You lead a quiet life Herby.
In response to Geoff, I think large scale agricultural growth of cereal crops is a different animal to growing your own vegetables at home. Why are fields ploughed? To turn in the stubble and let the frost get at the soil to break it down into a better medium for seeds to germinate. Gardeners dig to turn in the weeds, incorporate organic matter and to expose the soil to frost. If weed growth is hoed off or suppressed by mulches there's no need to turn it in. If beds aren't compressed by standing on them they shouldn't need to be thoroughly dug over to loosen them up again. As has already been pointed out, digging up crops means they get dug a little anyway.

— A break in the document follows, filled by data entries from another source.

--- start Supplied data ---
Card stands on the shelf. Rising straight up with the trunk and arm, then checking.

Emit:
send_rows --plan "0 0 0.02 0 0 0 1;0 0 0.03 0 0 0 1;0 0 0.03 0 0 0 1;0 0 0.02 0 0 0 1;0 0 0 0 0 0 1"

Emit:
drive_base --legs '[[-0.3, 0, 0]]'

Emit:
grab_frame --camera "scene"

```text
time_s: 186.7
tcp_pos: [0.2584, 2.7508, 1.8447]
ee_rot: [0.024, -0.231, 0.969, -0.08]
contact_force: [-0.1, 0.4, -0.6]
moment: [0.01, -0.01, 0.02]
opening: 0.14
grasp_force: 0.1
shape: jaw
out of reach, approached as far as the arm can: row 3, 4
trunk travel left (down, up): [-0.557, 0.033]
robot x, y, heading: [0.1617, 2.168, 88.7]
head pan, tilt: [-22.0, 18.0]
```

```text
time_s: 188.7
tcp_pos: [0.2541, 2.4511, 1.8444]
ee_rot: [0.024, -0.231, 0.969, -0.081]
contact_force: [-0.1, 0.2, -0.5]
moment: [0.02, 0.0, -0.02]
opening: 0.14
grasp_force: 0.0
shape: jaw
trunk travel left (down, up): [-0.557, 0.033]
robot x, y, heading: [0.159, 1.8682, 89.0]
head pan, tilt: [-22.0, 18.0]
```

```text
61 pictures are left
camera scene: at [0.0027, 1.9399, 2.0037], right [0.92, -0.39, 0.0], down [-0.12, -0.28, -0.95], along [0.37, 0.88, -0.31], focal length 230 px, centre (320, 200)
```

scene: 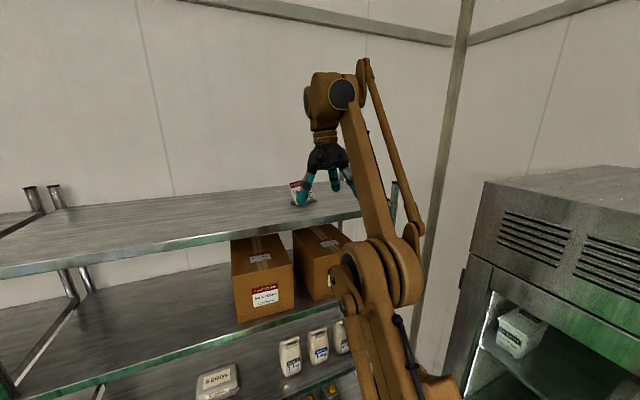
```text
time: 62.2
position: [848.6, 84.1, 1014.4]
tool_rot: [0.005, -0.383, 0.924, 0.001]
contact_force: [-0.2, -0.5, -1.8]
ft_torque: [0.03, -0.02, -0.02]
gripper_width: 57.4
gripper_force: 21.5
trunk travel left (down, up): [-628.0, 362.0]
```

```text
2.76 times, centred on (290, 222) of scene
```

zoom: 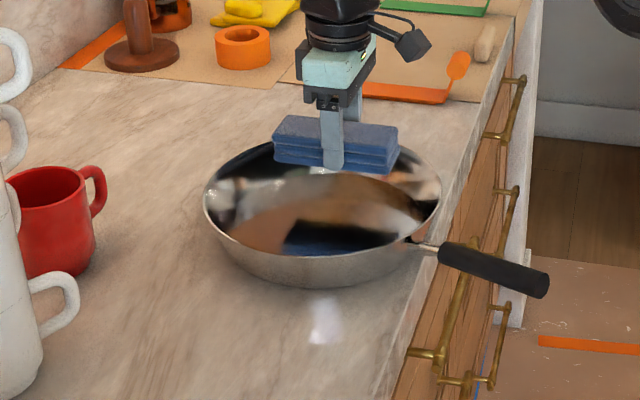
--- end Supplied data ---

A couple of other hypotheses behind no dig is that in the natural environment soils have complex, layered structures at which different micro-organisms exist performing different functions and that digging destroys this structure and impairs the health of the soil and therefore also the health of the plants growing in it. Also, that mulches will be incorporated by worms much in the same way that leaf litter breaks down on the forest floor. A final point is that (and I think this has been proven) that digging speeds the breakdown of organic matter in the soil and thus releases more carbon dioxide into the atmosphere.
As I said in the discussion on moon-gardening, just because something has been done a certain way for a long time, it doesn't mean it's the best way to do it.